Decided July 2, 1986 Rehearing denied July 28, 1986 J. Alexander Porter, Sidney R. Barrett, Jr., for appellant. S. David Smith, Jr., Frank W. Scoggins, for appellee.

In the instant case it is a question of nonpayment of a supplier. The internal procedures of the obligee who has accepted the job would not affect the contractor’s or the surety’s obligation to that supplier on the payment bond. It is irrelevant to this consideration. The statute limits the time when such a supplier can hold the surety liable, and there is no contingency created by the pendency of the audit or holdback of final payment which would prevent the supplier from proceeding against the surety within one year from the time the contractor completes the work and the public authority accepts it.

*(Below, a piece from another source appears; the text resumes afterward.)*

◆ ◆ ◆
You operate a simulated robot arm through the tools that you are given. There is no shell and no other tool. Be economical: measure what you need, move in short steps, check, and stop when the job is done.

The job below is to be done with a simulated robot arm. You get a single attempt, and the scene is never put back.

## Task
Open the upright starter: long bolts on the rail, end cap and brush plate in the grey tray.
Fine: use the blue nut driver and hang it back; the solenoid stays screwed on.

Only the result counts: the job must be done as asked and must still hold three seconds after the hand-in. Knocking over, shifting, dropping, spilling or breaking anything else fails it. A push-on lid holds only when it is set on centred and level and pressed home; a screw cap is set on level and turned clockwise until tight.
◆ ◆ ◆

This would not be untrue in a suit on the performance bond by the public authority either. Although its internal audit and final payment might relate to its determination of whether to sue on the performance bond, the legislature gave it one year from the date of its “acceptance” (and of course completion) of the work to do so. If it could ignore the fact of “acceptance” and wait until the end of its audit and/or final payment before the one-year tolling period commenced before bringing suit, it could delay at its option the period during which the surety remained at risk. That would obviously abort the purpose of the statute as well as delete the efficacy of the statutory condition of “acceptance.” Although it could accomplish a delay by not “accepting” the job until final payment or closing of file, once it accepts (and assuming “completion”) it has one year to file suit on the performance bond.

Furthermore, the majority’s construction is inharmonious. “Acceptance” expressly relates to action taken solely by the obligee, the public authority. “Completion of the contract,” then, should be taken to relate solely to action required by the obligor, the “performance” of the contract. This I would see as the implied understanding of the court in its description of the statute in National Surety Corp. v. Wright, 70 Ga. App. 838, 841 (29 SE2d 662) (1944).